Jerky-baby moments like these aren’t always confined to the home or directed toward a partner: On the same episode of Catastrophe, an incident reduces Rob to acting like a baby in public, with a woman who’s not much more than a stranger. Frankie, the couple’s toddler, stands accused of biting a classmate, and Rob and Sharon come together in his defense: There’s no way it was him, they insist to each other; their son is not a biter! But Polly, the mother of the bitten boy, disagrees. When she approaches Rob in the schoolyard to discuss the incident, he blows up at her and bellows his permission for his son to be bitten as retribution.

In a calmer, more generous mood the next time he sees Polly, Rob approaches her car and runs alongside as she frantically starts to drive away: “Please don’t hit me,” she says when he catches up.
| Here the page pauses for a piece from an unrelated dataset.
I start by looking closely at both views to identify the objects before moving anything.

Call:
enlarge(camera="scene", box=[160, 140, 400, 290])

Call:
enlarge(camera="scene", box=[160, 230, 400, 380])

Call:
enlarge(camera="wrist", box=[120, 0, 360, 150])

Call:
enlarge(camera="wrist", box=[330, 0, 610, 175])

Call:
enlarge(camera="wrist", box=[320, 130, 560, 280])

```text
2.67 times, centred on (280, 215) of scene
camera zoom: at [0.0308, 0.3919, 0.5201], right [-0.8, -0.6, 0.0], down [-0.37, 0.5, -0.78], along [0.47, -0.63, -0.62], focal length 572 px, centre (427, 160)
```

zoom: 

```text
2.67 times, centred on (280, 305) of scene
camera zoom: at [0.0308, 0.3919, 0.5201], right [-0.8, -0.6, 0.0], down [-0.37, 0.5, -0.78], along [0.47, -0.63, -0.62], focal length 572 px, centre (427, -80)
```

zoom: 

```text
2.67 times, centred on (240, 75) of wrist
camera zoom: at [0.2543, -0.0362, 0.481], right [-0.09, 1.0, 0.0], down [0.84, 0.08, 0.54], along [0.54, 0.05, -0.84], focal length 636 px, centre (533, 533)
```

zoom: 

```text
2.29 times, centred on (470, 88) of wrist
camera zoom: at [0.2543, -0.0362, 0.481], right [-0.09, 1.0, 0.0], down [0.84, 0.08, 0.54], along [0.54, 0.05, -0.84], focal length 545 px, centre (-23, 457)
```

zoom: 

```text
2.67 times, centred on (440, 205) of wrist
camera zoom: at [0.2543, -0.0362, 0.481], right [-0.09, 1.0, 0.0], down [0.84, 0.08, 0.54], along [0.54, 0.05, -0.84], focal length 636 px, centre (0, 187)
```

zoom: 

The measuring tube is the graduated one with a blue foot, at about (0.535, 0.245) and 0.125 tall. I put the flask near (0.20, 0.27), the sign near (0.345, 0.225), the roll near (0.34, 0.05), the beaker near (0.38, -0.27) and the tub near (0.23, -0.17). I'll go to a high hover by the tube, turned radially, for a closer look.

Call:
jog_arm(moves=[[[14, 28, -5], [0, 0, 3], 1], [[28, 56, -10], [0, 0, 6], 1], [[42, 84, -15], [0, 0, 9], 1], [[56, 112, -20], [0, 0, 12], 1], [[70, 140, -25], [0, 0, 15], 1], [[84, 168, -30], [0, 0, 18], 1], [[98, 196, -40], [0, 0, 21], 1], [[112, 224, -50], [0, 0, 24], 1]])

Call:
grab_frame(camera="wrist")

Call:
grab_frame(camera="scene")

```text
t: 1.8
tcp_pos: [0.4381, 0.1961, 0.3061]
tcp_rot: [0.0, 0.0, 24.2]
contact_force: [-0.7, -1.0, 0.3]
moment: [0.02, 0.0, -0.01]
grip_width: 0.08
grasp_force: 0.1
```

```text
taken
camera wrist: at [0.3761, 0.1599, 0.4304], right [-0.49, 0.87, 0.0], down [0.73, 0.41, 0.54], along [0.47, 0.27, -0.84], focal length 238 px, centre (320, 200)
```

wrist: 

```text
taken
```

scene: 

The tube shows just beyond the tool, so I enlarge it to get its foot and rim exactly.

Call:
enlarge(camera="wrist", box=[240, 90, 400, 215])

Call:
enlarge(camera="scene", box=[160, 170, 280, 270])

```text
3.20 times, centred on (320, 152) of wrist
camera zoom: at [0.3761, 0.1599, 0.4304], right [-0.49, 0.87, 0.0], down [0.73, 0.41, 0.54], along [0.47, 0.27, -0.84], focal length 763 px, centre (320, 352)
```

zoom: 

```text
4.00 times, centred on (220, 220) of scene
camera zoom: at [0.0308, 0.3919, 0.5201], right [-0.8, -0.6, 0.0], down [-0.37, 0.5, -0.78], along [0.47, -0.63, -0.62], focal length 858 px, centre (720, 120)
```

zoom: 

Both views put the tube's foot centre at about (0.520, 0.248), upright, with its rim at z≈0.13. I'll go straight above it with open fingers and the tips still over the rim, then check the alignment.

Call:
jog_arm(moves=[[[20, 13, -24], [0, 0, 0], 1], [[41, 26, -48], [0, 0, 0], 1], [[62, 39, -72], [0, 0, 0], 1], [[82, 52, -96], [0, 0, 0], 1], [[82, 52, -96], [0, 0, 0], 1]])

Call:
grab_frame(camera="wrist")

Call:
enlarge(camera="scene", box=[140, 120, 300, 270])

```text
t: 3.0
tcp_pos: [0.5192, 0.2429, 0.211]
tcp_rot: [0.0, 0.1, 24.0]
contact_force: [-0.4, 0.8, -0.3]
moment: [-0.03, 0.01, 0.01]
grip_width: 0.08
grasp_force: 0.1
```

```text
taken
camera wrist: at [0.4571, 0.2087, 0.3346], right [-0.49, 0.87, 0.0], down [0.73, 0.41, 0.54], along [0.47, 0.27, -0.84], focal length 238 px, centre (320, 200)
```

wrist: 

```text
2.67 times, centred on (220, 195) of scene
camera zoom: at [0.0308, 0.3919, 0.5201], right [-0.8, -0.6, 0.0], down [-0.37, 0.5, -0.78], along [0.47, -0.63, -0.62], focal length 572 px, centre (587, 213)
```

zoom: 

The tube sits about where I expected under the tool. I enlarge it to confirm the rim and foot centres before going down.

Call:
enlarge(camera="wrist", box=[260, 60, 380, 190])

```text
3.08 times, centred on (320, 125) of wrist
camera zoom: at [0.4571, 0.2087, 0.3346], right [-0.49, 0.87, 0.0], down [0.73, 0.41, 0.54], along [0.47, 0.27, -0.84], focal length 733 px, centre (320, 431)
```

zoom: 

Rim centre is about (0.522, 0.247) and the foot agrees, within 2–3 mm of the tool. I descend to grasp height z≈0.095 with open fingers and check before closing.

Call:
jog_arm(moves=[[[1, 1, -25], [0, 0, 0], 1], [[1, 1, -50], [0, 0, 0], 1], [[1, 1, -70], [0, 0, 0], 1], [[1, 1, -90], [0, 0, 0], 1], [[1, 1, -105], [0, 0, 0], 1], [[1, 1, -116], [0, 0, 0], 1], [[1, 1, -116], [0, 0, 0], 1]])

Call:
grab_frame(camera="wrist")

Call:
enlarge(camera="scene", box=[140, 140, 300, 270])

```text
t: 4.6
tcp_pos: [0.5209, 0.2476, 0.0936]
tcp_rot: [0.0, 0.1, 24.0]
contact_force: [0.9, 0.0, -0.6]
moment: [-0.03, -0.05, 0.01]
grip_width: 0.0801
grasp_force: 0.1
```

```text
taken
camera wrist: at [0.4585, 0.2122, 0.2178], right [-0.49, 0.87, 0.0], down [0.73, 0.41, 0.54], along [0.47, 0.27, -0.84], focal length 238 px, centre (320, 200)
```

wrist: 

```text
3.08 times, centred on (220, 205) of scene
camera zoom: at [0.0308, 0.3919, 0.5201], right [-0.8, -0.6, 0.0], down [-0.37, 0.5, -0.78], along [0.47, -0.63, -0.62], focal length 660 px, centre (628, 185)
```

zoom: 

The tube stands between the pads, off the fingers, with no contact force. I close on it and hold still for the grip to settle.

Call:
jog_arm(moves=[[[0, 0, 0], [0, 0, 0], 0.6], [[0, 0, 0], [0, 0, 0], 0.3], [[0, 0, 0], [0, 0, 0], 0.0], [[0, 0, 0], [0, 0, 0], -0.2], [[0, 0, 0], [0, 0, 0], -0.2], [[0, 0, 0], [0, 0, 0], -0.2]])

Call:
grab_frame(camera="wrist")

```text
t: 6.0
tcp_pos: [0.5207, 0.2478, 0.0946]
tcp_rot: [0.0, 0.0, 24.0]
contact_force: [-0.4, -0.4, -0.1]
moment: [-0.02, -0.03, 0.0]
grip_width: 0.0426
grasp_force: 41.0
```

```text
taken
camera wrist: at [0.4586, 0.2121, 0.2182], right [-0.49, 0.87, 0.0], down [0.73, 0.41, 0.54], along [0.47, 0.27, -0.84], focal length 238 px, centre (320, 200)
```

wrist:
Before Rob can respond, Polly confesses through tears that she actually thinks Frankie’s innocent. “I mean, look at him,” she says, gesturing to her own son in the backseat. “He’s a savage. I hate him.” In the same breath, she apologizes for what she’s said and puts her face in her hands. Rob launches into an apology too: He’s sorry he shouted at her; her kid, though a liar, is probably fine. “I mean, look at me,” he says. “I’m a mess. I can’t provide for my family. I have diarrhea every day.” He starts a sentence about secrets only to be interrupted by his son, who’s chomping on his dad’s hand. Eyes narrowed with this new knowledge, Polly pulls away, vindicated. “He’s never done that before!” Rob yells after her, shaking his hand in pain and laughing in disbelief.

It’s a nice twist, a funny one that still gets to the heart of something: Parents of young children are often not nice people who sometimes resort to the tools of kids — yelling, running, making a point by causing someone else pain — when interacting with other adults while under duress. Whether or not you’re partnered to that parent, witnessing another parent in their moment of duress comes with conditions; sympathy is fleeting, often conducted with convenience. Polly might have felt pity for the unemployed man confessing his gastric problems. Instead, she saw and clutched onto something rarer — the opportunity to feel a little bit good, for genuine smugness. It’s likely for feelings like those to sour quickly, to turn into guilt and badness, but you know what? The night of my birthday, I ate all the pizza my poor sick husband gave me, then a good amount of cake. Like a baby, I did nothing to deserve such gifts. I feel bad about that, I really do. But they tasted great.